After my first Pseudo-Delta Neutral Hedging (PDN) article, I had received feedback from some readers that my explanation of achieving the PDN state through the balancing of the non-stable asset in LP position and debt differs from some other explanations that they had heard or learned about, where the 2 positions that have been set up will balance out each other, and they are somewhat confused by the 2 different approaches.
Disclaimer: This is not investment or financial advice, but a sharing of my adventures and learnings in crypto space, where I conduct various experiments with different tokens and protocols across different blockchains.
Well, they are actually the same, just that we are breaking down the positions in different ways.

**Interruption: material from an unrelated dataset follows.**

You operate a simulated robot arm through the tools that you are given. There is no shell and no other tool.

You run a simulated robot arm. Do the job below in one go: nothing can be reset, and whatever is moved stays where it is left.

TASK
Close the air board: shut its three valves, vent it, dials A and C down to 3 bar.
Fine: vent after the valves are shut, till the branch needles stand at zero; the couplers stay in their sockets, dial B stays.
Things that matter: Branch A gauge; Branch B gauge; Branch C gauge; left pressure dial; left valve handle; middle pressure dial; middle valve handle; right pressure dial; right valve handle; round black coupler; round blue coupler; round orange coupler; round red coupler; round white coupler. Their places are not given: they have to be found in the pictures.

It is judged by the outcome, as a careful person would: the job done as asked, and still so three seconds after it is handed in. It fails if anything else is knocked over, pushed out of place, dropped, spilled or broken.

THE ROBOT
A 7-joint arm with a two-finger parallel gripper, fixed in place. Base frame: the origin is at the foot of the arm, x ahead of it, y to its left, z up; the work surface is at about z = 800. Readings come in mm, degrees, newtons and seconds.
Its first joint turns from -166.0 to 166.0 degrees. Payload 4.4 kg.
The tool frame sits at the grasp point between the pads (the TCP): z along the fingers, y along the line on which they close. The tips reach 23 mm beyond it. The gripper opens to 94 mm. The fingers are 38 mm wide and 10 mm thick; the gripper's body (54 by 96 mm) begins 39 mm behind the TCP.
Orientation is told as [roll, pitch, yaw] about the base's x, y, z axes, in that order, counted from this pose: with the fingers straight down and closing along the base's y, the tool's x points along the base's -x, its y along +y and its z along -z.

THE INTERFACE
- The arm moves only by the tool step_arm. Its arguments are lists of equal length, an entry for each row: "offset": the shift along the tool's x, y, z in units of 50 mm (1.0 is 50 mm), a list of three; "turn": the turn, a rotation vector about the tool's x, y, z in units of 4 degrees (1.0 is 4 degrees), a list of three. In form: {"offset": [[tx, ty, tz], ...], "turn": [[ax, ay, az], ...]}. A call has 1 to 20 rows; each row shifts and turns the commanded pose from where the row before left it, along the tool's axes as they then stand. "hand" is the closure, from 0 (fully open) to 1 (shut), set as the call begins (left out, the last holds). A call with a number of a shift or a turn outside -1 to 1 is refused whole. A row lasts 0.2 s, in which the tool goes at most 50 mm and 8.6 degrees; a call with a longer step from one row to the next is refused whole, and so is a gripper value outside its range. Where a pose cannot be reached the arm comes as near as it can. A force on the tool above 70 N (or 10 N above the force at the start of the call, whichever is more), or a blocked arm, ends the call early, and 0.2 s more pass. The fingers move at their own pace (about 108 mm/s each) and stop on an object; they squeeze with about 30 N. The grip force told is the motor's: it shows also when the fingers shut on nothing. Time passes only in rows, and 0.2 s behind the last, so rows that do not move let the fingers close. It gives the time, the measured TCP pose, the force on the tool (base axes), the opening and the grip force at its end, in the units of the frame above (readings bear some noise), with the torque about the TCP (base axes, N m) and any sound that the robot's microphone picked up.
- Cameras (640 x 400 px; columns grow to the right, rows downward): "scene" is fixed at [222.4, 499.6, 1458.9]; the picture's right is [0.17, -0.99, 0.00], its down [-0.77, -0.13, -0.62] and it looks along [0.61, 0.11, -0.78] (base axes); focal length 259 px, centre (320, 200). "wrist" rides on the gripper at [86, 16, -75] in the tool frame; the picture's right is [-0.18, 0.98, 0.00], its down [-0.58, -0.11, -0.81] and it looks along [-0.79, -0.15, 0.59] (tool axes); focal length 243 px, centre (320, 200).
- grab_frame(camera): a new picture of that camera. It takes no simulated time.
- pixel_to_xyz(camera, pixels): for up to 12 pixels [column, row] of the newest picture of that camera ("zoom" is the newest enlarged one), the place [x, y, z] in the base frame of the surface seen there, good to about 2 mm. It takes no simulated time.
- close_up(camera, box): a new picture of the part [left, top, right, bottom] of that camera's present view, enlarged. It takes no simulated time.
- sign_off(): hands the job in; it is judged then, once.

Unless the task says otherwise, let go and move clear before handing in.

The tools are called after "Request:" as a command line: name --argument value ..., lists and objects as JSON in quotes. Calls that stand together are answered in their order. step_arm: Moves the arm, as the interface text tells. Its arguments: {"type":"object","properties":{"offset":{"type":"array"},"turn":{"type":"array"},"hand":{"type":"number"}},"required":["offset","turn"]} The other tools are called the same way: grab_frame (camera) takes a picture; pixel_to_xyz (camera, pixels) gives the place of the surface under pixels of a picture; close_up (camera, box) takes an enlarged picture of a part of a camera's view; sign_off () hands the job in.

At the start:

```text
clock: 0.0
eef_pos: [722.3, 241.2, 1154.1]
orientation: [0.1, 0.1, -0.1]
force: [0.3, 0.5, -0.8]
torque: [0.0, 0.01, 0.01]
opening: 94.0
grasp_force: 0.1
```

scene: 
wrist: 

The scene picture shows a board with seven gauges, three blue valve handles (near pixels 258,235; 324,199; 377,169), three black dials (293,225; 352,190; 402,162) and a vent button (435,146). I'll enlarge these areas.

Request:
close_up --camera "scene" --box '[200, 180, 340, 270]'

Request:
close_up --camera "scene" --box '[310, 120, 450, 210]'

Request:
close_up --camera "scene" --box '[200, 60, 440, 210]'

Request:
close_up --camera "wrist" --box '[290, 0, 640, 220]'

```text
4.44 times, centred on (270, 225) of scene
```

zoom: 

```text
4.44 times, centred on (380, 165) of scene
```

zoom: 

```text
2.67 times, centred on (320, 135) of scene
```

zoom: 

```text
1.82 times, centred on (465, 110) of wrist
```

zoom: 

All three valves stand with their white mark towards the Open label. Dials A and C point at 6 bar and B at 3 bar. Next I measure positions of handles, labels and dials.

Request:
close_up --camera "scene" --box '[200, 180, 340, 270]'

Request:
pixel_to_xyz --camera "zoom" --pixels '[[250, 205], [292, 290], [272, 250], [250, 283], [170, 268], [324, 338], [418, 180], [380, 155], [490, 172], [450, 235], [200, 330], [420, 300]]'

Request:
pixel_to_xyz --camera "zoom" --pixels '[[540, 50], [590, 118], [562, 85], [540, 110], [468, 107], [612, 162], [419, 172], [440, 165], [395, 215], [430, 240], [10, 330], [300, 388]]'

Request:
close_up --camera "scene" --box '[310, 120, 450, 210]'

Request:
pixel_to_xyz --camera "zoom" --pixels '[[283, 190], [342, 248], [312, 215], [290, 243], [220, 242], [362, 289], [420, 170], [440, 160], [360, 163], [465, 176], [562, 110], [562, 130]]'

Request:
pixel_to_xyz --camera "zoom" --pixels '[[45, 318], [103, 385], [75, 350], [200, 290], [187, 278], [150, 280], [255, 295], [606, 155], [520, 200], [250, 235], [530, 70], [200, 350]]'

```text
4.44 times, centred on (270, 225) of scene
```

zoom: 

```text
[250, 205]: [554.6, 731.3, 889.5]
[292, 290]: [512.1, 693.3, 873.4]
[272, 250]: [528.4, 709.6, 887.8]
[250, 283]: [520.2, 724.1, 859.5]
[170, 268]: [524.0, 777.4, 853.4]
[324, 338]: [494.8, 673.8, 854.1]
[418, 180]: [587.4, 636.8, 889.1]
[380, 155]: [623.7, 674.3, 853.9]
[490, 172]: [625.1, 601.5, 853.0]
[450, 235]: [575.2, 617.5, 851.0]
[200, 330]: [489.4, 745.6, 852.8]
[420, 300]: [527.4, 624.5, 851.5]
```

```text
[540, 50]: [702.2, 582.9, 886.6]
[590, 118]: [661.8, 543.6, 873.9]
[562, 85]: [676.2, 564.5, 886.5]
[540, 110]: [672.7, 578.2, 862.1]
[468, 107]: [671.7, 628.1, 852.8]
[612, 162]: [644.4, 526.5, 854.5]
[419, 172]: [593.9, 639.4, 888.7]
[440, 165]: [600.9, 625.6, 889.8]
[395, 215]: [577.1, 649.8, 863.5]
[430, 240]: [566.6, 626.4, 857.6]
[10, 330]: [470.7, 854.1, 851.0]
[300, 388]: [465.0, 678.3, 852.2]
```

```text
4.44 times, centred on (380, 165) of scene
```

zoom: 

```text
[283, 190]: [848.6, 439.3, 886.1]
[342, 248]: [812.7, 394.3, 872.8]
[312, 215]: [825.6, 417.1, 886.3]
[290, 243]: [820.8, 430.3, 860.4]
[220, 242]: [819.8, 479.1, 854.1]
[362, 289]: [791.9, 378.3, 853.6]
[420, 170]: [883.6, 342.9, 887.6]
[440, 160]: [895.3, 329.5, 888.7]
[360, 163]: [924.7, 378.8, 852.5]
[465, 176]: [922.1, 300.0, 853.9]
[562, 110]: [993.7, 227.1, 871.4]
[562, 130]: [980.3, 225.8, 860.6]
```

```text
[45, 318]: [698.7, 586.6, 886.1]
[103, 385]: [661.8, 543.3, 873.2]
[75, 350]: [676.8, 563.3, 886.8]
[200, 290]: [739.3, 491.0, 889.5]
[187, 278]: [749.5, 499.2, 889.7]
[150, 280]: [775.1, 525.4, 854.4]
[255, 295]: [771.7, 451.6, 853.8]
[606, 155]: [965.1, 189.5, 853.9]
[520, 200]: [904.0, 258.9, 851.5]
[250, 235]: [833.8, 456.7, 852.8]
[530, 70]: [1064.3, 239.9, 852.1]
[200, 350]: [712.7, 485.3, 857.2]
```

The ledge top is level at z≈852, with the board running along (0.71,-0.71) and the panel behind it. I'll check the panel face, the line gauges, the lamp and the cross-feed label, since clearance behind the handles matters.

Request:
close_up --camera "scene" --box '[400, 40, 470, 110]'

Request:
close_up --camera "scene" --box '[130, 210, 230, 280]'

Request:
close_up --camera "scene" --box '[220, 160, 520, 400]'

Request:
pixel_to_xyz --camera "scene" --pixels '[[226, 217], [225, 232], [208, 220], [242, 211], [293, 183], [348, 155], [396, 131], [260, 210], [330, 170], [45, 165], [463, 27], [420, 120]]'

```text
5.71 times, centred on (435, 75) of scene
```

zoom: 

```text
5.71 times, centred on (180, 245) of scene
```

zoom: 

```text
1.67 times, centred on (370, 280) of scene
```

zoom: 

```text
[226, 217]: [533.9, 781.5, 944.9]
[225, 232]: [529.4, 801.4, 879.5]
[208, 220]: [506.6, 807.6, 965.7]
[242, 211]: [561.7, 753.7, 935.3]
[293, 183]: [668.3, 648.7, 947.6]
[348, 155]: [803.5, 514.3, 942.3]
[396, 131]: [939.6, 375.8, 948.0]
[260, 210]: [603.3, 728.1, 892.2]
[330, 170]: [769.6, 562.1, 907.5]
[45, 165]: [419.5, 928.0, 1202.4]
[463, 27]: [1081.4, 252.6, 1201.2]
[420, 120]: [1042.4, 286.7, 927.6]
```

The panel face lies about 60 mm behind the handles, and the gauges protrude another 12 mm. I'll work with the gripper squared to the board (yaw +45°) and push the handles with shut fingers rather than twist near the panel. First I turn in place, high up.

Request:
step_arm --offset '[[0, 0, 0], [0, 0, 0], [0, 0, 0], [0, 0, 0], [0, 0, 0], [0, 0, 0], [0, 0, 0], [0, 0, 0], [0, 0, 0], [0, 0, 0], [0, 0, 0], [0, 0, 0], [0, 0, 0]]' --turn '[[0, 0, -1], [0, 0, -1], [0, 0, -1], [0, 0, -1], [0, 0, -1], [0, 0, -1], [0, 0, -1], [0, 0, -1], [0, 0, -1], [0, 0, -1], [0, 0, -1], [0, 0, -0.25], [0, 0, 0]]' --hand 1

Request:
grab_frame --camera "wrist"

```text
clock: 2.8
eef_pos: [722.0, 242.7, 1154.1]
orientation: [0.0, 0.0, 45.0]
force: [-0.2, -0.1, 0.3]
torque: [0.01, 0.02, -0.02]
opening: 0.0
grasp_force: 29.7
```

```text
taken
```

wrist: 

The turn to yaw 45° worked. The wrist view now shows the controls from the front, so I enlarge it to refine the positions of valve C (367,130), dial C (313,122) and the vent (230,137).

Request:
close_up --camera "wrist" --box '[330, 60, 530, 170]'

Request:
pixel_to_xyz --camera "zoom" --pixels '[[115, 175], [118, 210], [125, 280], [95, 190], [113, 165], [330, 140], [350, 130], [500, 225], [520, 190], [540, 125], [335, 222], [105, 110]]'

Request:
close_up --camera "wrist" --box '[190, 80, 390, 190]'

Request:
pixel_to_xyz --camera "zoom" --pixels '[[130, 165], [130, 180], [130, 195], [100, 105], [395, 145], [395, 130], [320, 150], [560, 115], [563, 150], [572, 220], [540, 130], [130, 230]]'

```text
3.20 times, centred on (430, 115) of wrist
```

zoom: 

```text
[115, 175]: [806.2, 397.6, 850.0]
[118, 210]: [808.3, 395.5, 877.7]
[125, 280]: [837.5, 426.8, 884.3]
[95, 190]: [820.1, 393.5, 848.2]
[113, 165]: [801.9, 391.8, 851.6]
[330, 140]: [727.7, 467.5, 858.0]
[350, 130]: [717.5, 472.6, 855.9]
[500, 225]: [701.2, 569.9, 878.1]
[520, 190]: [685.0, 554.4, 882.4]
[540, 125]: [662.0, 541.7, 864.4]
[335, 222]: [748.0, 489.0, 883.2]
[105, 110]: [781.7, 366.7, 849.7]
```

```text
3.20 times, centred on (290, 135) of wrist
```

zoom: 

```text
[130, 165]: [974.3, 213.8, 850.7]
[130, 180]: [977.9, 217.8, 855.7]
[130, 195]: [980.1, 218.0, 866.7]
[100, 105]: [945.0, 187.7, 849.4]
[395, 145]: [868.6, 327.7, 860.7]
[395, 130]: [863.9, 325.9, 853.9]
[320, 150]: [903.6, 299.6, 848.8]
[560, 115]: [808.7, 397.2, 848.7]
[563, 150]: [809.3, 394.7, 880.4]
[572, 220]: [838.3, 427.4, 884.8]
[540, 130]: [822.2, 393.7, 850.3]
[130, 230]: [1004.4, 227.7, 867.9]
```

Let me explain by recapping the example I gave of setting up a PDN position by relying on 3x LYF for ETH-USDC farms:
- Set up 3x LYF with US$100 of USDC, borrowing USDC. The net position value is 3x of the initial capital or US$300. US$200 worth of USDC will be borrowed (that is the leverage) and of this initial US$300 of USDC, half of it will be converted to ETH. This means for this trade, it will be long US$150 of ETH + US$150 of USDC in the LP and short US$200 of USDC as debt.
- Set up 3x LYF with US$300 of USDC, borrowing ETH. The net position value is 3x of the initial capital or US$900. US$600 worth of ETH will be borrowed and of this initial US$300 of USDC + US$600 of ETH, US$150 of ETH will be…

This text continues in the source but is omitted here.